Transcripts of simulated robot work
==================================================

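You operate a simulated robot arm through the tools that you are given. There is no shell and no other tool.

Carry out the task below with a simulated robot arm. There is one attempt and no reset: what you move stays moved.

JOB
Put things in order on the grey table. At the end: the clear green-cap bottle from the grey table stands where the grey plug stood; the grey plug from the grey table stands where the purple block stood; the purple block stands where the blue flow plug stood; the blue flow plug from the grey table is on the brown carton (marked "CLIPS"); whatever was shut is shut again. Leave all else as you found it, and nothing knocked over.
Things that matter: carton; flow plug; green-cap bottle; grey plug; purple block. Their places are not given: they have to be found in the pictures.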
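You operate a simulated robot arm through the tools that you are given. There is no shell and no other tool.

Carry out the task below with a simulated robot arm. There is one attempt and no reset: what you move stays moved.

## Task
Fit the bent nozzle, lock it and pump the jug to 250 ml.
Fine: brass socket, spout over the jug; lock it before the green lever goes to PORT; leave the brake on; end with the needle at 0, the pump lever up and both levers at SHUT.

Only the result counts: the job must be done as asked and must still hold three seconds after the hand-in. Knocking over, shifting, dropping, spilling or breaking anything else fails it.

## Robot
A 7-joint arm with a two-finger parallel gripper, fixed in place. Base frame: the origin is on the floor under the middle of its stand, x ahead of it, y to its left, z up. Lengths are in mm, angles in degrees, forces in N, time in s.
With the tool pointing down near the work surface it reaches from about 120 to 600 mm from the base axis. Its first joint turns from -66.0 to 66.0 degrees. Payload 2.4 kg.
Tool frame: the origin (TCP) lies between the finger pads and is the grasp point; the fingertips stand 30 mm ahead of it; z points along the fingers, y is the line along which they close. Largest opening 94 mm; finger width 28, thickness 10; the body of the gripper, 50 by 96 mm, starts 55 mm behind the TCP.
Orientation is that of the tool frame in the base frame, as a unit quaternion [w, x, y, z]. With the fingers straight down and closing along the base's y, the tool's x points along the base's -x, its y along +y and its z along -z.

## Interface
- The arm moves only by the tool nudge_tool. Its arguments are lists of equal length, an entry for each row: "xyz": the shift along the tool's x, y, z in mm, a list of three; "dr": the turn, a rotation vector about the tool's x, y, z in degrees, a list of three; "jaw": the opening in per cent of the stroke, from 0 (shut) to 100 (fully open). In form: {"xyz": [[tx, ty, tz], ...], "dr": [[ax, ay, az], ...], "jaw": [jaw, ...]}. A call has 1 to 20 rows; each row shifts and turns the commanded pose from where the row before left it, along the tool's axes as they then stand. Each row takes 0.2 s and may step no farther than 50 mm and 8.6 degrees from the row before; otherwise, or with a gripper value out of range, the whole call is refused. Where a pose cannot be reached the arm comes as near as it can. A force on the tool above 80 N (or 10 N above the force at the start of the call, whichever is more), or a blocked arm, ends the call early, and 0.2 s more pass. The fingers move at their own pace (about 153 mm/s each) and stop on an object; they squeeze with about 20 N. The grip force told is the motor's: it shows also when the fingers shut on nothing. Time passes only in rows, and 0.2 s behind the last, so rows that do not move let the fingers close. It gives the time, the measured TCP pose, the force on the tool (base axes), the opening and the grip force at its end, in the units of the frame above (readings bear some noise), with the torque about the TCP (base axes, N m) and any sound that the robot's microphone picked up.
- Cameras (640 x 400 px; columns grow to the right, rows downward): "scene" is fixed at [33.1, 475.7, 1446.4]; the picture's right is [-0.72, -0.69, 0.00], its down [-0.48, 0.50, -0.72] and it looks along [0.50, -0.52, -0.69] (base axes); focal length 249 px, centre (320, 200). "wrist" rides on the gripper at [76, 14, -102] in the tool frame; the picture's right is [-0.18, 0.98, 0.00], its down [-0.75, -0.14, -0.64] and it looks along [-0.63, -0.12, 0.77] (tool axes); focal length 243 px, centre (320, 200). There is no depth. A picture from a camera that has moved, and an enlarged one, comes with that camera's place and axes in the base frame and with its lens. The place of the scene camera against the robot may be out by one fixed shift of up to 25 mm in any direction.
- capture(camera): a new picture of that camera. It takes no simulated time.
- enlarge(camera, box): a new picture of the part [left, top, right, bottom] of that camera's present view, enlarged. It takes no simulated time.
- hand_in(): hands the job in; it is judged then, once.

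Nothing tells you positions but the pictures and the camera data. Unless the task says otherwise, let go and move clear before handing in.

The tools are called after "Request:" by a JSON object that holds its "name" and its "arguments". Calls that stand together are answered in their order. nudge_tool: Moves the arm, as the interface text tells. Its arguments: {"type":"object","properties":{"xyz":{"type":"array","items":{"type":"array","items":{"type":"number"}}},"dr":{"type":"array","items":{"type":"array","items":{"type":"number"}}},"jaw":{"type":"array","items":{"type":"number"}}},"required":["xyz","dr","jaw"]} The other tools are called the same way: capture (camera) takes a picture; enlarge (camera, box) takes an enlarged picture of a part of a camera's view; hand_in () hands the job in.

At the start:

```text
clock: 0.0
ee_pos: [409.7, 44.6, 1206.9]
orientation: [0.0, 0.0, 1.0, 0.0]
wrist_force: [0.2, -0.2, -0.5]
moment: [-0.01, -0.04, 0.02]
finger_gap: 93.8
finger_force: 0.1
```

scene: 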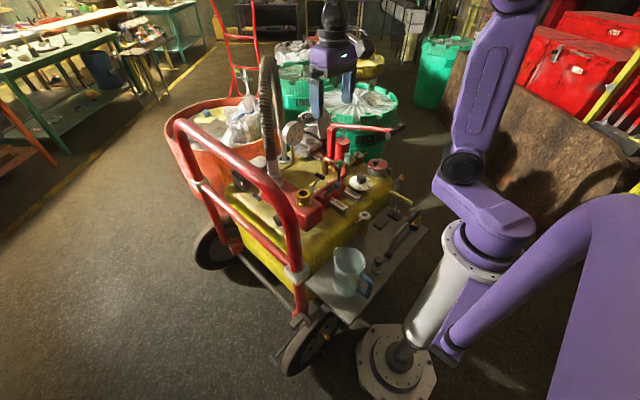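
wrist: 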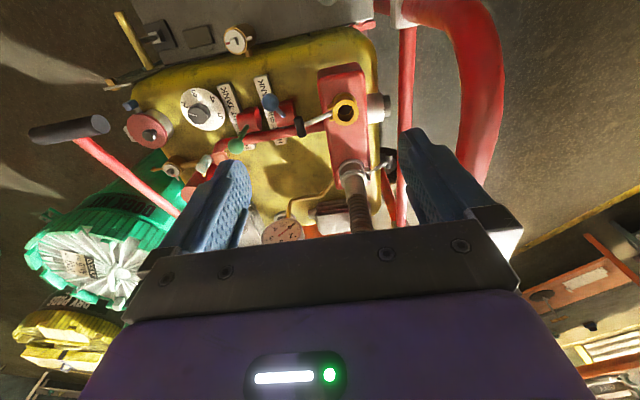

==================================================

YOUR GOAL: Leaving out the pictures, repeat the data above exactly. Give them as a JSON list of strings, one for each line, with blank lines left out.

RESPONSE TO THIS TASK:
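[
  "You operate a simulated robot arm through the tools that you are given. There is no shell and no other tool.",
  "Carry out the task below with a simulated robot arm. There is one attempt and no reset: what you move stays moved.",
  "JOB",
  "Put things in order on the grey table. At the end: the clear green-cap bottle from the grey table stands where the grey plug stood; the grey plug from the grey table stands where the purple block stood; the purple block stands where the blue flow plug stood; the blue flow plug from the grey table is on the brown carton (marked \"CLIPS\"); whatever was shut is shut again. Leave all else as you found it, and nothing knocked over.",
  "Things that matter: carton; flow plug; green-cap bottle; grey plug; purple block. Their places are not given: they have to be found in the pictures.",
  "You operate a simulated robot arm through the tools that you are given. There is no shell and no other tool.",
  "Carry out the task below with a simulated robot arm. There is one attempt and no reset: what you move stays moved.",
  "## Task",
  "Fit the bent nozzle, lock it and pump the jug to 250 ml.",
  "Fine: brass socket, spout over the jug; lock it before the green lever goes to PORT; leave the brake on; end with the needle at 0, the pump lever up and both levers at SHUT.",
  "Only the result counts: the job must be done as asked and must still hold three seconds after the hand-in. Knocking over, shifting, dropping, spilling or breaking anything else fails it.",
  "## Robot",
  "A 7-joint arm with a two-finger parallel gripper, fixed in place. Base frame: the origin is on the floor under the middle of its stand, x ahead of it, y to its left, z up. Lengths are in mm, angles in degrees, forces in N, time in s.",
  "With the tool pointing down near the work surface it reaches from about 120 to 600 mm from the base axis. Its first joint turns from -66.0 to 66.0 degrees. Payload 2.4 kg.",
  "Tool frame: the origin (TCP) lies between the finger pads and is the grasp point; the fingertips stand 30 mm ahead of it; z points along the fingers, y is the line along which they close. Largest opening 94 mm; finger width 28, thickness 10; the body of the gripper, 50 by 96 mm, starts 55 mm behind the TCP.",
  "Orientation is that of the tool frame in the base frame, as a unit quaternion [w, x, y, z]. With the fingers straight down and closing along the base's y, the tool's x points along the base's -x, its y along +y and its z along -z.",
  "## Interface",
  "- The arm moves only by the tool nudge_tool. Its arguments are lists of equal length, an entry for each row: \"xyz\": the shift along the tool's x, y, z in mm, a list of three; \"dr\": the turn, a rotation vector about the tool's x, y, z in degrees, a list of three; \"jaw\": the opening in per cent of the stroke, from 0 (shut) to 100 (fully open). In form: {\"xyz\": [[tx, ty, tz], ...], \"dr\": [[ax, ay, az], ...], \"jaw\": [jaw, ...]}. A call has 1 to 20 rows; each row shifts and turns the commanded pose from where the row before left it, along the tool's axes as they then stand. Each row takes 0.2 s and may step no farther than 50 mm and 8.6 degrees from the row before; otherwise, or with a gripper value out of range, the whole call is refused. Where a pose cannot be reached the arm comes as near as it can. A force on the tool above 80 N (or 10 N above the force at the start of the call, whichever is more), or a blocked arm, ends the call early, and 0.2 s more pass. The fingers move at their own pace (about 153 mm/s each) and stop on an object; they squeeze with about 20 N. The grip force told is the motor's: it shows also when the fingers shut on nothing. Time passes only in rows, and 0.2 s behind the last, so rows that do not move let the fingers close. It gives the time, the measured TCP pose, the force on the tool (base axes), the opening and the grip force at its end, in the units of the frame above (readings bear some noise), with the torque about the TCP (base axes, N m) and any sound that the robot's microphone picked up.",
  "- Cameras (640 x 400 px; columns grow to the right, rows downward): \"scene\" is fixed at [33.1, 475.7, 1446.4]; the picture's right is [-0.72, -0.69, 0.00], its down [-0.48, 0.50, -0.72] and it looks along [0.50, -0.52, -0.69] (base axes); focal length 249 px, centre (320, 200). \"wrist\" rides on the gripper at [76, 14, -102] in the tool frame; the picture's right is [-0.18, 0.98, 0.00], its down [-0.75, -0.14, -0.64] and it looks along [-0.63, -0.12, 0.77] (tool axes); focal length 243 px, centre (320, 200). There is no depth. A picture from a camera that has moved, and an enlarged one, comes with that camera's place and axes in the base frame and with its lens. The place of the scene camera against the robot may be out by one fixed shift of up to 25 mm in any direction.",
  "- capture(camera): a new picture of that camera. It takes no simulated time.",
  "- enlarge(camera, box): a new picture of the part [left, top, right, bottom] of that camera's present view, enlarged. It takes no simulated time.",
  "- hand_in(): hands the job in; it is judged then, once.",
  "Nothing tells you positions but the pictures and the camera data. Unless the task says otherwise, let go and move clear before handing in.",
  "The tools are called after \"Request:\" by a JSON object that holds its \"name\" and its \"arguments\". Calls that stand together are answered in their order. nudge_tool: Moves the arm, as the interface text tells. Its arguments: {\"type\":\"object\",\"properties\":{\"xyz\":{\"type\":\"array\",\"items\":{\"type\":\"array\",\"items\":{\"type\":\"number\"}}},\"dr\":{\"type\":\"array\",\"items\":{\"type\":\"array\",\"items\":{\"type\":\"number\"}}},\"jaw\":{\"type\":\"array\",\"items\":{\"type\":\"number\"}}},\"required\":[\"xyz\",\"dr\",\"jaw\"]} The other tools are called the same way: capture (camera) takes a picture; enlarge (camera, box) takes an enlarged picture of a part of a camera's view; hand_in () hands the job in.",
  "At the start:",
  "```text",
  "clock: 0.0",
  "ee_pos: [409.7, 44.6, 1206.9]",
  "orientation: [0.0, 0.0, 1.0, 0.0]",
  "wrist_force: [0.2, -0.2, -0.5]",
  "moment: [-0.01, -0.04, 0.02]",
  "finger_gap: 93.8",
  "finger_force: 0.1",
  "```",
  "scene: ",
  "wrist: "
]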